[begin SOURCE MATERIAL]

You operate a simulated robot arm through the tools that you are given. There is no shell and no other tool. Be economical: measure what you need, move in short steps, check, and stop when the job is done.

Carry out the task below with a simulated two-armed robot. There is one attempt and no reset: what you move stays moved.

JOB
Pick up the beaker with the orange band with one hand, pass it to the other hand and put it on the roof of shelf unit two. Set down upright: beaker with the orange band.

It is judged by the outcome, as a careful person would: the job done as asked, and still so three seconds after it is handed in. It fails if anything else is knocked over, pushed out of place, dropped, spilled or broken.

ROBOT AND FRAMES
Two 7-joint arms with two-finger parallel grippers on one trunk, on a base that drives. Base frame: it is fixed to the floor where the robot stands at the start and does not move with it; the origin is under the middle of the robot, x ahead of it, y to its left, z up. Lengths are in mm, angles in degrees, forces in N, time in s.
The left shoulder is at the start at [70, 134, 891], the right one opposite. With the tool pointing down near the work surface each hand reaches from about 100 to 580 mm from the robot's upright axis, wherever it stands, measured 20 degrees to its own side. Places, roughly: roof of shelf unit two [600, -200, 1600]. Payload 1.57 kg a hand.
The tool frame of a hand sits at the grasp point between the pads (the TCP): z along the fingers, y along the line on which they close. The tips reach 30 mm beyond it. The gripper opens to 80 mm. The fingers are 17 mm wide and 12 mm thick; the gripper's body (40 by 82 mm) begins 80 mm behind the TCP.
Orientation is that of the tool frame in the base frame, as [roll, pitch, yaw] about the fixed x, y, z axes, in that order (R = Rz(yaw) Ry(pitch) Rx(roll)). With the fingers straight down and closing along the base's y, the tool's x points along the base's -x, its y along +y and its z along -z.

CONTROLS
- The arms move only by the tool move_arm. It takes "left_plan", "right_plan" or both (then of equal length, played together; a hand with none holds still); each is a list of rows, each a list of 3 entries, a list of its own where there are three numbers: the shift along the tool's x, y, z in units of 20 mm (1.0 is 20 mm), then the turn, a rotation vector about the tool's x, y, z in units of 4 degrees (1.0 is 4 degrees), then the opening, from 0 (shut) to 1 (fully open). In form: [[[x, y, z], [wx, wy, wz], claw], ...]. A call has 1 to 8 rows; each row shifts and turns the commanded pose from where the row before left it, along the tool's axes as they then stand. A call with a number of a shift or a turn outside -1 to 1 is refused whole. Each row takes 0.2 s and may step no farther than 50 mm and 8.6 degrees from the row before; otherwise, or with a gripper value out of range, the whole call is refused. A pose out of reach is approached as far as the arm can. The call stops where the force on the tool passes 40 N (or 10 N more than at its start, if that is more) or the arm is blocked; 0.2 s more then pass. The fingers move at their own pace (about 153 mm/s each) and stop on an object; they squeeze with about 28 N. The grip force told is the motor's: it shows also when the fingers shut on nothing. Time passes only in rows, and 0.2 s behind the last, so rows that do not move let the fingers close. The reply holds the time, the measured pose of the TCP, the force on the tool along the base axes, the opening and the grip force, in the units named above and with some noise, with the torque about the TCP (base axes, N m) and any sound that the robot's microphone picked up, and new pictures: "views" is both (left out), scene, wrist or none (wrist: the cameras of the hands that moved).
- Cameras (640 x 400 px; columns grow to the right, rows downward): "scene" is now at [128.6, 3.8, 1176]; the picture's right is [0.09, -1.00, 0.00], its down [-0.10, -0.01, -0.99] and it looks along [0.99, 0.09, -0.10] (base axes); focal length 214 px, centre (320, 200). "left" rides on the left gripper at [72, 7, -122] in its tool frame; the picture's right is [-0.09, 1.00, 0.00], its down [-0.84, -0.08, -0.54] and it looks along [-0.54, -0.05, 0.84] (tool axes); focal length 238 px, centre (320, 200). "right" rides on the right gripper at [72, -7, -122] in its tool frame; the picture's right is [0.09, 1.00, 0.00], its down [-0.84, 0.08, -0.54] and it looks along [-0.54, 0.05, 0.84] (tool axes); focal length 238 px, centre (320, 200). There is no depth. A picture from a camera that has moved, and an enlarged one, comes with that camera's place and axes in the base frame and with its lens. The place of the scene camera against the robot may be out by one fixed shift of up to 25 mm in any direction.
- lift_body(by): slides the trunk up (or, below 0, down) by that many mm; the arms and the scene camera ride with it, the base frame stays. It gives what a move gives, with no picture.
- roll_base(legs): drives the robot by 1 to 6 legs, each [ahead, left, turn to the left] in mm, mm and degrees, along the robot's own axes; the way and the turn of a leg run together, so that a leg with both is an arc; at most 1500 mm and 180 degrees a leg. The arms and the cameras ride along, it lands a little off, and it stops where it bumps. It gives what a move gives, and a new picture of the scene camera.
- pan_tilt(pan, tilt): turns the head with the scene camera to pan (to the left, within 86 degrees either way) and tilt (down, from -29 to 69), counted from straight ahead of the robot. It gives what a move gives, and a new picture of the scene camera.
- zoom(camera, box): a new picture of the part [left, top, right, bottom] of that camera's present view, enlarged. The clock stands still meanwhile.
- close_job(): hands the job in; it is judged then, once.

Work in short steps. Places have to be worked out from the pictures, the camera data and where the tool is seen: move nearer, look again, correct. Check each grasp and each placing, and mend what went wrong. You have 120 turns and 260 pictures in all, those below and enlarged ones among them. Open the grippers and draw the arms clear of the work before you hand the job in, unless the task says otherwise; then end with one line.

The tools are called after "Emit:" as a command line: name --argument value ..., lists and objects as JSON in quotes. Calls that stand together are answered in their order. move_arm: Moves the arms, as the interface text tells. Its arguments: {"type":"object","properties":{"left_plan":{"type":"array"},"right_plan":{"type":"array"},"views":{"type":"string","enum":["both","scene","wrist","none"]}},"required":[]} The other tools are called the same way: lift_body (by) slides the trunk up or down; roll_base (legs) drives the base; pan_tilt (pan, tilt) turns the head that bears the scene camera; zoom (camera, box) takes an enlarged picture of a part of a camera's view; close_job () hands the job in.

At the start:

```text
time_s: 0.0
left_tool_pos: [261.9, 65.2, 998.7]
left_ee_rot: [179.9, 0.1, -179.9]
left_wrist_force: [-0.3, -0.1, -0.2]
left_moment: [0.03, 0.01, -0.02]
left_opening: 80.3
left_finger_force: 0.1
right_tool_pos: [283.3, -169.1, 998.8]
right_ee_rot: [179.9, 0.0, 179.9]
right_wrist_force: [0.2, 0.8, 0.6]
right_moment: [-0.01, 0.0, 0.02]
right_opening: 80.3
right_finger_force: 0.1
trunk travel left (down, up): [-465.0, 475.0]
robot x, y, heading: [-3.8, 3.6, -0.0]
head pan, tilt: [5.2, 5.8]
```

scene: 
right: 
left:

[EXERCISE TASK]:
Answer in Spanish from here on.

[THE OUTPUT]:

[end SOURCE MATERIAL]

Copy each line of the preceding data that contains the string "done".

[THE OUTPUT]:
You operate a simulated robot arm through the tools that you are given. There is no shell and no other tool. Be economical: measure what you need, move in short steps, check, and stop when the job is done.
It is judged by the outcome, as a careful person would: the job done as asked, and still so three seconds after it is handed in. It fails if anything else is knocked over, pushed out of place, dropped, spilled or broken.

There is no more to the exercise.